‘Five Feet Apart’ charms and devastates
Dessi Gomez | Monday, April 8, 2019
It’s a lot like “The Fault in Our Stars.” Except they both have cystic fibrosis instead of cancer. And Cole Sprouse is in it.
That is how I would summarize “Five Feet Apart” to my friends or to anyone who hasn’t seen the movie yet. But that’s just the superficial stuff.
Once I had seen the movie, I realized there was a lot more to the story. Stella Grant (Haley Lu Richardson) — who is very appropriately named for her bright personality — has had cystic fibrosis since she was very young. The story starts with her latest admission to Saint Grace hospital for a tune-up. Her lungs currently function at 35%, and this latest visit increases the hope that she will soon receive new lungs from the transplant list.
It is during this most recent stay that she meets Will (Cole Sprouse). Will also has cystic fibrosis, but his comes with a serious complication, the bacteria known as B. cepacia. Once contracted, this bacterium significantly reduces the possibility a patient will receive new lungs; it seems to thrive in the symptoms of standard cystic fibrosis — excess phlegm — and it also feeds off of penicillin. Will has lost a lot of hope, and thus he carelessly ignores his treatments even though he is admitted to Saint Grace as part of a new drug trial specifically for patients with B. cepacia.

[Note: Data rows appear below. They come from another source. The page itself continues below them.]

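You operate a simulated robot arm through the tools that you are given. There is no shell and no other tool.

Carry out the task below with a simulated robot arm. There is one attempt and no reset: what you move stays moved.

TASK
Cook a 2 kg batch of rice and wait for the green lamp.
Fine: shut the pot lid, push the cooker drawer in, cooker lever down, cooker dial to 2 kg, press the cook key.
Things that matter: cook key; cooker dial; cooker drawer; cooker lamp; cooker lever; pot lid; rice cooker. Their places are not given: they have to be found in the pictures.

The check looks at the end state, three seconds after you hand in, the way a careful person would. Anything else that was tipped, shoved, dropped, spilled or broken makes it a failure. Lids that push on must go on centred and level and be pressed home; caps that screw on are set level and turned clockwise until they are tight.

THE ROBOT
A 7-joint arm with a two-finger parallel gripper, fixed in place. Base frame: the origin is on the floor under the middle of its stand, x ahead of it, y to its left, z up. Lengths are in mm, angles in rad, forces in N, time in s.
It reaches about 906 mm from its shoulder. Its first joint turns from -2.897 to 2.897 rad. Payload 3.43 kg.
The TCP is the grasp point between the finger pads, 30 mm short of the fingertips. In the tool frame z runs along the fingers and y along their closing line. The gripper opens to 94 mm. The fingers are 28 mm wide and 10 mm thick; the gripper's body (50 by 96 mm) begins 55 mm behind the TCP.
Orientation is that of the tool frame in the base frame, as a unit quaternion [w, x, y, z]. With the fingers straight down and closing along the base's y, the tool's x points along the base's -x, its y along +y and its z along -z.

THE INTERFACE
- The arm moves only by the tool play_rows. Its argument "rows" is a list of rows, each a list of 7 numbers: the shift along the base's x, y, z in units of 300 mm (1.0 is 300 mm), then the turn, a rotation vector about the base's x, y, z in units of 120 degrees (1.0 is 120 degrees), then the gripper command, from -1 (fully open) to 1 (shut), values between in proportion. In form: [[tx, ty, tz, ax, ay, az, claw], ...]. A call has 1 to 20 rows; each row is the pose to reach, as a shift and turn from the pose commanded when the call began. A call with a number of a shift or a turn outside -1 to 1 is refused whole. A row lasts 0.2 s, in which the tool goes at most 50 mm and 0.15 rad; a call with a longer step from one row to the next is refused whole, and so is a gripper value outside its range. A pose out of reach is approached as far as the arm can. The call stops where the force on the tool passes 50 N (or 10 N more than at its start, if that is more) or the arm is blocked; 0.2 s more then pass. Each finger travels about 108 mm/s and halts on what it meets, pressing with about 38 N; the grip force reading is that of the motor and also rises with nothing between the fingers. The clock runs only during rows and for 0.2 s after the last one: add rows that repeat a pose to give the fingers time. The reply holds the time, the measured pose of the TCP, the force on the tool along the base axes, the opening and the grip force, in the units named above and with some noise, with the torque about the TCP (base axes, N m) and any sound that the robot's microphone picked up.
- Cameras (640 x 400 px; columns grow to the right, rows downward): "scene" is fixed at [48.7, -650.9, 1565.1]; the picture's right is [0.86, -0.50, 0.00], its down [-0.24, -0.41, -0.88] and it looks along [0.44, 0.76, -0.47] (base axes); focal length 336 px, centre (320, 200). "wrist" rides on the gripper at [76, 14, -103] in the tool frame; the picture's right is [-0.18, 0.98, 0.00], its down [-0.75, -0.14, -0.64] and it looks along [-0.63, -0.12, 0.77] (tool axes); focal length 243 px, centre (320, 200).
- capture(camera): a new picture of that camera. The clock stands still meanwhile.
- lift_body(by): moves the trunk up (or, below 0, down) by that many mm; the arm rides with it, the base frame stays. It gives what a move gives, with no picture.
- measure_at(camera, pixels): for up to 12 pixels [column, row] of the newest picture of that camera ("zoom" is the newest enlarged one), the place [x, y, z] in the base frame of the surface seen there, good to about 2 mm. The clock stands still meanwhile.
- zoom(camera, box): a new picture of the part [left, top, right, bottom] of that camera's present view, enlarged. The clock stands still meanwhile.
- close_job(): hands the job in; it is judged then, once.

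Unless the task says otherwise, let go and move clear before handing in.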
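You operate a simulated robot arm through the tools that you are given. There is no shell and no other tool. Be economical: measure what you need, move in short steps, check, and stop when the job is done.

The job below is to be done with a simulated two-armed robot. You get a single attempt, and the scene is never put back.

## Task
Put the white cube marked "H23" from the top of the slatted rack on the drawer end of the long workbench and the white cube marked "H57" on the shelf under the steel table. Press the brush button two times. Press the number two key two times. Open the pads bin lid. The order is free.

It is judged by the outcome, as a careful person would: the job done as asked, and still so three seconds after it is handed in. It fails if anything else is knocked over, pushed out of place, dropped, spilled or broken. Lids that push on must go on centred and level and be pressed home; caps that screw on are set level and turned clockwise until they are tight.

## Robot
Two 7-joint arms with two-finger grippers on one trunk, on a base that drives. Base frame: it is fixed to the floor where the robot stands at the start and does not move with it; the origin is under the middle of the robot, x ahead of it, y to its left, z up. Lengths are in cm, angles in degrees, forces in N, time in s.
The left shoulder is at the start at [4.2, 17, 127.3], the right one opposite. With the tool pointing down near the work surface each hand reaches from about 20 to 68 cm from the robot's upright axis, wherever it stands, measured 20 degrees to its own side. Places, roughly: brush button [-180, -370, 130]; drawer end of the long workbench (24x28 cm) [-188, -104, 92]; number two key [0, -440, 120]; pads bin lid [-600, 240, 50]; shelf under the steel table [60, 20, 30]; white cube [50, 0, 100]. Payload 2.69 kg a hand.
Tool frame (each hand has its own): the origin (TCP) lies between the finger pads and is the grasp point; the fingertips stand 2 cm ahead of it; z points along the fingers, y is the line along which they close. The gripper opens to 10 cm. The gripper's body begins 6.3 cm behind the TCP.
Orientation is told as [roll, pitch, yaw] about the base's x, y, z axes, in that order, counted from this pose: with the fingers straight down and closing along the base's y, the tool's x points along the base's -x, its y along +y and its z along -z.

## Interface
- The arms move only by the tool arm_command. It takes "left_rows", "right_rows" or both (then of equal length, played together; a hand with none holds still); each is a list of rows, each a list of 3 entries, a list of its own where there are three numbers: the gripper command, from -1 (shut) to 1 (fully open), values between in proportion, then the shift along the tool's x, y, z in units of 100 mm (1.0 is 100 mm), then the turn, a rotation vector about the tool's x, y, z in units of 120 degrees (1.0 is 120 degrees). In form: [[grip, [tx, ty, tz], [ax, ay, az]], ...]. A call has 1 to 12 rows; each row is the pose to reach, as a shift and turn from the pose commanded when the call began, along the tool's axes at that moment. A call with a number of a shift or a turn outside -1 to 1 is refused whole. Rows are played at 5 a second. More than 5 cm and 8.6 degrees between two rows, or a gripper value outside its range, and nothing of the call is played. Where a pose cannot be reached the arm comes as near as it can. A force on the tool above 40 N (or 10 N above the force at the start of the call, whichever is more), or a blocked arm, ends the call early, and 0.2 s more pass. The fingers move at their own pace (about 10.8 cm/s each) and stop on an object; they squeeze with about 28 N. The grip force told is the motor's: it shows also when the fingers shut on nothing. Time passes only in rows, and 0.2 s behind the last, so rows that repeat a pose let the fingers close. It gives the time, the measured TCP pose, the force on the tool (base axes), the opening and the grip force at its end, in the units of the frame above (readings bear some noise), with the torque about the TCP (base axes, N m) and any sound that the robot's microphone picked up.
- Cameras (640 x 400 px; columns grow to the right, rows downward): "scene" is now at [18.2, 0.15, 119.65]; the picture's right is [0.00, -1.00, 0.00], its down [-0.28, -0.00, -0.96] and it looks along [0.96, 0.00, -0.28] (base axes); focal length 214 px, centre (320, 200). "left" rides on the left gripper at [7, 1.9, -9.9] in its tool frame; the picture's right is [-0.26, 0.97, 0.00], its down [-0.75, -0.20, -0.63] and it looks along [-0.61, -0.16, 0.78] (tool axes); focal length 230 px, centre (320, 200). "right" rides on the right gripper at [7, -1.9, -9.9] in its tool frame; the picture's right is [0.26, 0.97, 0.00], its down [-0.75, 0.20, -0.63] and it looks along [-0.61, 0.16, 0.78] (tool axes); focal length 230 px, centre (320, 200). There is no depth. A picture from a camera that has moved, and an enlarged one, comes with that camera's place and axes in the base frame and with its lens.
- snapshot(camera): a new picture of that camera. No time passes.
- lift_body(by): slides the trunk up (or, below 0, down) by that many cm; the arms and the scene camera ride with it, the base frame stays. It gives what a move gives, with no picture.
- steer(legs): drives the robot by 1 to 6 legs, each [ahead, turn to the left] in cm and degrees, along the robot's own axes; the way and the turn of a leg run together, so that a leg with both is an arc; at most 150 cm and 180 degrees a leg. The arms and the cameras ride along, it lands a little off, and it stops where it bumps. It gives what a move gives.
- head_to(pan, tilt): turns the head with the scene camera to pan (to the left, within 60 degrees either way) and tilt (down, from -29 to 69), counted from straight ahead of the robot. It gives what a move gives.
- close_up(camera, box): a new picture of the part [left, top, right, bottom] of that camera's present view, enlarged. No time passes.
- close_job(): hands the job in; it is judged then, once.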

Will adds a new variable to the normal equation of Stella staying in Saint Grace, with her best friend Poe Ramirez (Moisés Arias) by her side. As if cystic fibrosis isn’t enough, Stella also has self-diagnosed obsessive compulsive disorder, branding her a control freak. Aside from her daily to-do list and insanely organized medication cart, she codes an app to alert her of her treatments scheduled throughout the day. And when Stella realizes that Will isn’t doing his treatments, let’s just say she doesn’t take it well.
The two soon strike a deal that they will routinely complete their treatments together over FaceTime, because the most important rule of cystic fibrosis is that patients must remain at least six feet apart from each other at all times so as not to put themselves at risk for contracting each other’s bacteria. In exchange for easing Stella’s stress about his treatments, Will asks to draw her. Will is constantly drawing and doodling, contributing to a theme of artwork that runs throughout the story.
Stella’s older sister Abby’s artwork decorates the walls of her room in Saint Grace. Stella and Abby are the only two children in their family, who have just recently gotten divorced. Stella grapples with this new development, while Poe struggles through his latest breakup with a boy named Michael. Will’s father is not present in his life, but his mother constantly checks up on him. He has moved from hospital to hospital throughout his life due to his mother’s constant search for better options for him. So, when he lands at Saint Grace, he does find a reason to be optimistic — and that reason is Stella.
The two butt heads at first, as can be guessed from their opposing personalities and attitudes about life. But slowly they begin to understand each other, and they eventually get closer, bonding over their disease.
Once they begin to realize they have feelings for each other, Stella commits her first of many rebellious acts by declaring that she can take one foot back from cystic fibrosis since it has taken so much from her. Thus, the title of the film: “Five Feet Apart.” Will and Stella maintain this reduced distance for the rest of the story, though not without other attempts to bridge the gap.
The soundtrack compliments the film nicely, although using M83’s song “Wait,” which was also used in “The Fault in Our Starts” comes across as unoriginal. Of all the songs, though, this one stood out the most to me.
I can’t say any more without seriously spoiling the film, but just know there are so many other plot points I cannot mention. So go see it! It’ll be sure to make you cry, but in a cathartic way!